34. If the real desire of the
Eastern Europeans is to assert their "Westernness" and
have it confirmed, is Western Europe so intellectually,
culturally and economically poor that it can only offer them
a militarised "Westernness"? Of course there are better ways
to help them develop their identity.
35. The expansion places countries which don't
want, or want but are not accepted yet, in a difficult
position now; they are likely to feel less secure in the
future.
36. Conventional military balances are upset by
the new memberships.
37. Integration of mentality, education,
inter-operability, and language in NATO becomes more
difficult with new countries.
38. The Foreign Minister of the Czech Republic has
declared that his country is willing to host nukes.
39. Hungary, a new member, has no border with any
other NATO member.
40. Hungary and Slovakia have important unsolved
problems.
41. The Baltic states have permanent, troubled
relations with Russia; the "new NATO" will be seen as
thoroughly "anti-Russian - much worse than a Finnish or
Swedish membership."
42. Russia may refuse to ratify START 2 because of
NATO's expansion. NATO expansion will strengthen militarist,
nationalist and otherwise backward circles in Russia.
43. Russia gets an extra argument for nuclear
weapons, to compensate for the tremendous superiority of
NATO in the conventional fields. So, if you don't have an
enemy, you can produce one.
44. The former GDR is nuclear-free; a Nuclear
Weapons-Free Zone should include all newcomers plus Belarus
and Ukraine. This will be much more difficult with NATO
expansion. A lot of peace proposals and alternatives
security arrangements will come to look more "unrealistic"

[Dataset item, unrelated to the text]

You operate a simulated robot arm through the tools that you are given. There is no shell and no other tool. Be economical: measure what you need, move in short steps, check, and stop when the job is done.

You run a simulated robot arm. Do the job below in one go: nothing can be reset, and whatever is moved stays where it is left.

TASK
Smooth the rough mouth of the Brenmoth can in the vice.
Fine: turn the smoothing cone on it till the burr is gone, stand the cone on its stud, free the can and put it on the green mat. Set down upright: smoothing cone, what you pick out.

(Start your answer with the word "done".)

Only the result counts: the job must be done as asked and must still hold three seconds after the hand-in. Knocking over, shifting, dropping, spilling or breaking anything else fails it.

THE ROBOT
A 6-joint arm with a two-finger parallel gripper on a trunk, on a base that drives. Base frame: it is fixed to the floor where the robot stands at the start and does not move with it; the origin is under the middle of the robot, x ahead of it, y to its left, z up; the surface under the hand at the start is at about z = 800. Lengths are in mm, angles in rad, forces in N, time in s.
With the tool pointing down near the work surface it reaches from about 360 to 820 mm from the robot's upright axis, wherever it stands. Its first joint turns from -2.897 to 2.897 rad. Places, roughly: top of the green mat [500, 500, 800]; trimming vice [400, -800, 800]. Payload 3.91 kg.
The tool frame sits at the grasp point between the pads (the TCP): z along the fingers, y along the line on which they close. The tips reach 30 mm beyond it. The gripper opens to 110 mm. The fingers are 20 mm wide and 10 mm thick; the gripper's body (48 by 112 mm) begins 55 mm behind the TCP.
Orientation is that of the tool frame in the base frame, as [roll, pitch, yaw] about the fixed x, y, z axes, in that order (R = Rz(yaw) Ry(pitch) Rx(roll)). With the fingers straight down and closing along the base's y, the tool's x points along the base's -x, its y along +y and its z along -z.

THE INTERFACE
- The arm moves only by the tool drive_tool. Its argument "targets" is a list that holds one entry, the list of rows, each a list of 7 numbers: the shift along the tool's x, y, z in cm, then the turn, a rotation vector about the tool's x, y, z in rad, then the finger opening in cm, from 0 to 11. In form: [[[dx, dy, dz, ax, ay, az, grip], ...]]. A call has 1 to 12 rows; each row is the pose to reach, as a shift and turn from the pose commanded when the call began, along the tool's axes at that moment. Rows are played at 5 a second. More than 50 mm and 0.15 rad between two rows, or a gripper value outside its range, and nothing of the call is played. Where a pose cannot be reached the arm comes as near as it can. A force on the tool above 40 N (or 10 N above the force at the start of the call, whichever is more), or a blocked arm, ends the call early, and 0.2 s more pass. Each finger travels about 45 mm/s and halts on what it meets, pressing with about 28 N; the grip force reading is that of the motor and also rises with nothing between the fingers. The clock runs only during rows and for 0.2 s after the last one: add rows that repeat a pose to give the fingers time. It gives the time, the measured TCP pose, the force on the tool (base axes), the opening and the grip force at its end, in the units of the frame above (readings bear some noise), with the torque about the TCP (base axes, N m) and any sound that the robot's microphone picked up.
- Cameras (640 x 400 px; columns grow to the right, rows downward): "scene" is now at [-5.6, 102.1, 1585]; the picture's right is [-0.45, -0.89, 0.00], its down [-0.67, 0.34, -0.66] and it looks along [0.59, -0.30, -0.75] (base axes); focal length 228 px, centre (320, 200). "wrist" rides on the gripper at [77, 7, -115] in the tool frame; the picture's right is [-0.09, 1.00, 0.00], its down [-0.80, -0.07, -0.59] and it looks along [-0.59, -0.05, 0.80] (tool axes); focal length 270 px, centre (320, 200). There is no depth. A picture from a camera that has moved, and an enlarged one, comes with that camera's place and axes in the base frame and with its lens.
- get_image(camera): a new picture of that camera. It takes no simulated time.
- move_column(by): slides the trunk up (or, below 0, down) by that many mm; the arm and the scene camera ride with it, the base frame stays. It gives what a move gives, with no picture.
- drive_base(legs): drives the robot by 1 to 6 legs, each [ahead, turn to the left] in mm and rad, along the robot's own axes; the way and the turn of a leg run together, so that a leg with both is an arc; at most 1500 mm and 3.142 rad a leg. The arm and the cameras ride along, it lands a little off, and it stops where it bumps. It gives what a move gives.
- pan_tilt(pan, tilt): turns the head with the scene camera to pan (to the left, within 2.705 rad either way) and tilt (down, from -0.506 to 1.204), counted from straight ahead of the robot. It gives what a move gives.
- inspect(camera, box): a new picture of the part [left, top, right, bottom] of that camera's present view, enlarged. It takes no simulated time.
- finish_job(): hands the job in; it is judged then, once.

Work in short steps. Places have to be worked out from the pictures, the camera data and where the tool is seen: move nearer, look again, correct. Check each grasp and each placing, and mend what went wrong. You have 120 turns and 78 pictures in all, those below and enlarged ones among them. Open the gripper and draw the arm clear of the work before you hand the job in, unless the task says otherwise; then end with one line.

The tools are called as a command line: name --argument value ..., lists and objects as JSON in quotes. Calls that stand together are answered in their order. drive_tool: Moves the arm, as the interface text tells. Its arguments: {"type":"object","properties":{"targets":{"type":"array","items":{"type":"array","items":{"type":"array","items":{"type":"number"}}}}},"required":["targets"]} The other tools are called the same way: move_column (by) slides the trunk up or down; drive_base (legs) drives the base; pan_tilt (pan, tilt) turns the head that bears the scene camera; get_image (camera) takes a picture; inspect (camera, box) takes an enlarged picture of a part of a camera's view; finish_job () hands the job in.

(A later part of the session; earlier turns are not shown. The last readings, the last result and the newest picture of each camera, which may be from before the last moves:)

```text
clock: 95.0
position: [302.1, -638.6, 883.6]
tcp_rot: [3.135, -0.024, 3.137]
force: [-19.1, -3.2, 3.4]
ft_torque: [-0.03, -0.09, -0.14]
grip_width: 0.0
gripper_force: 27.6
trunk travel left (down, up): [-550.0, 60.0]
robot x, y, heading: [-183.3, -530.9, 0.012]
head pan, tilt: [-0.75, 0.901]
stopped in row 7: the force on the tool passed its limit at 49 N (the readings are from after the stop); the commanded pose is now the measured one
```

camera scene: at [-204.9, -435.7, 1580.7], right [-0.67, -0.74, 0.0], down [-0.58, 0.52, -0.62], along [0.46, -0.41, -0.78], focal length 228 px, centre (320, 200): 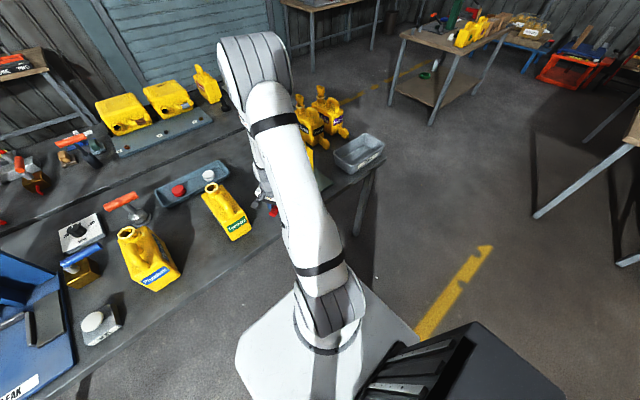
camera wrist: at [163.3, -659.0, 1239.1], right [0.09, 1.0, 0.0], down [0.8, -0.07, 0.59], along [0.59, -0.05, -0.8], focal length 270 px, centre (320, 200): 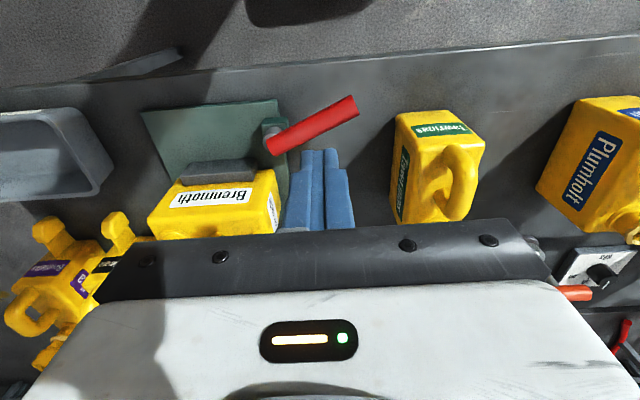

after NATO's expansion than before.
45. Diversity and pluralism contribute to security
and survival. NATO expansion forces ever more countries to
think alike, i.e. either think no independent thoughts or
think the same thoughts as the stronger power(s).
46. The more members get in, the more impossible
it will be to stand outside. "Follow the flock" will be a
maxim for the smaller and neutrals very soon. Sweden's
incremental policies towards de facto NATO membership is
indicative of which way the winds blow.